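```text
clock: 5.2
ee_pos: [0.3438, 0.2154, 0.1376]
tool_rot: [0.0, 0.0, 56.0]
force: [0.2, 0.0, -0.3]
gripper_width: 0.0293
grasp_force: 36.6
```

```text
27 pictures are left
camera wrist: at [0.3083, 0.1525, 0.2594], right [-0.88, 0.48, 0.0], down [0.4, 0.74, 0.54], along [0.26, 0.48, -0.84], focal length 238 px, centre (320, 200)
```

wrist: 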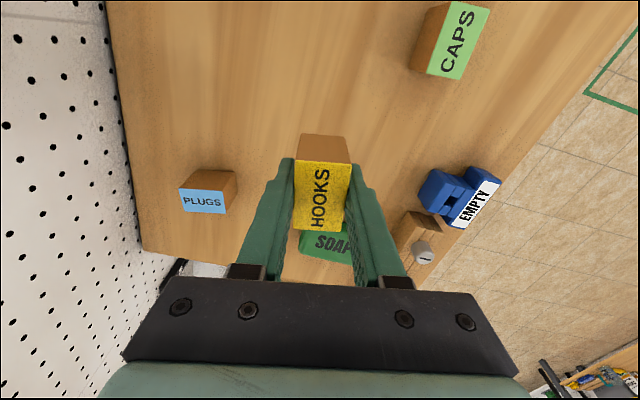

▬▬▬

### Set task
Give back every line exactly as it stands, pictures excluded.

### Finished task
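```text
clock: 5.2
ee_pos: [0.3438, 0.2154, 0.1376]
tool_rot: [0.0, 0.0, 56.0]
force: [0.2, 0.0, -0.3]
gripper_width: 0.0293
grasp_force: 36.6
```

```text
27 pictures are left
camera wrist: at [0.3083, 0.1525, 0.2594], right [-0.88, 0.48, 0.0], down [0.4, 0.74, 0.54], along [0.26, 0.48, -0.84], focal length 238 px, centre (320, 200)
```

wrist: 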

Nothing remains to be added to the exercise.